What makes it worse is that some of the instrumental sections present herein aren’t even that good either. Going back to “Build Me Up, Break Me Down”, the song bewilderingly opens with the kind of nu-metal riff that makes you lean back and check to see if the album’s track listing also includes a cover of Disturbed’s “Inside the Fire”. Elsewhere, Dream Theater’s old faults return to haunt them yet again: both “Lost Not Forgotten” and “Outcry” feature riffs that keep going even after they’ve long since turned stale, and Rudess’ repeated usage of the same dripping piano in several tracks, in an unconvincing attempt to create distinction and emotion, is often enough to make anyone skip to the next song. But the chief compositional lampoonery here is mid-album track “Bridges in the Sky”, whose chord progression is sandwiched – like a grotesquely malformed burger – between two thirty-second samples in which Dream Theater went to Malaysia, found the biggest river toad they could, and then told it to belch loudly into the microphone.
In the end, the biggest, most inescapable problem with
A Dramatic Turn of Events, and – by extension – Dream Theater, is that, aside from being derivative, the band repeatedly shows that they are capable of doing much better.

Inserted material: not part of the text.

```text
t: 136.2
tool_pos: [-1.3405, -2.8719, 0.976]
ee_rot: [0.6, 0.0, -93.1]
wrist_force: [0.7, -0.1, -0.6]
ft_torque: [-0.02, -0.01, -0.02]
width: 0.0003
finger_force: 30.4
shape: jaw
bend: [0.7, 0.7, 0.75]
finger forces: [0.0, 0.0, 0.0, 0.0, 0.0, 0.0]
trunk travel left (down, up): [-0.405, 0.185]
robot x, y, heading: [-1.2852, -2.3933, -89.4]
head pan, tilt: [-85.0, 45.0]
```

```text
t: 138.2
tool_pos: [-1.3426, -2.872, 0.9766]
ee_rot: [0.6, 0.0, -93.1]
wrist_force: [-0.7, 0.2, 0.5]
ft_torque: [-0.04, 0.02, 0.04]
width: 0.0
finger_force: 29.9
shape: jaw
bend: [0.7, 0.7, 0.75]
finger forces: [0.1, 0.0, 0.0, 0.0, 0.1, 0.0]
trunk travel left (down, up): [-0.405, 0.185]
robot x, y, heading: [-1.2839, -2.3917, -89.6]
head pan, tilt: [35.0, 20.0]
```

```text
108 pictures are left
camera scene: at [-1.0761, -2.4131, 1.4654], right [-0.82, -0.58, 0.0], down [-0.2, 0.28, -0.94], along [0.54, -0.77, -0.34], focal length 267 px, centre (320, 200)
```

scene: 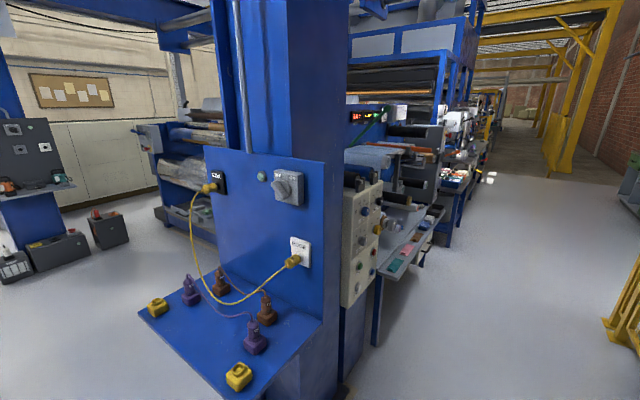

Indeed, the best bits on this album – like the slow, yet fantastic creeping towards utter chaos on the climax of “Breaking All Illusions”, and Rudess’ trippy playing in the intro to “On The Backs of Angels” – are when the band step outside their confines and attempt to do things farther away from their comfort zone (in this case, it was the mere act of giving John Myung the songwriting pen and telling Rudess to just go nuts). I cannot honestly say that I dislike this album, but I cannot reward it with a rating higher than a 2.5 either: mainly because at the end of the day it is cliché, contrived, and smacks of a band in desperate need of reinvention. Guys, please wake the f
uck up – I want my favourite prog-metal band – and my religion – back.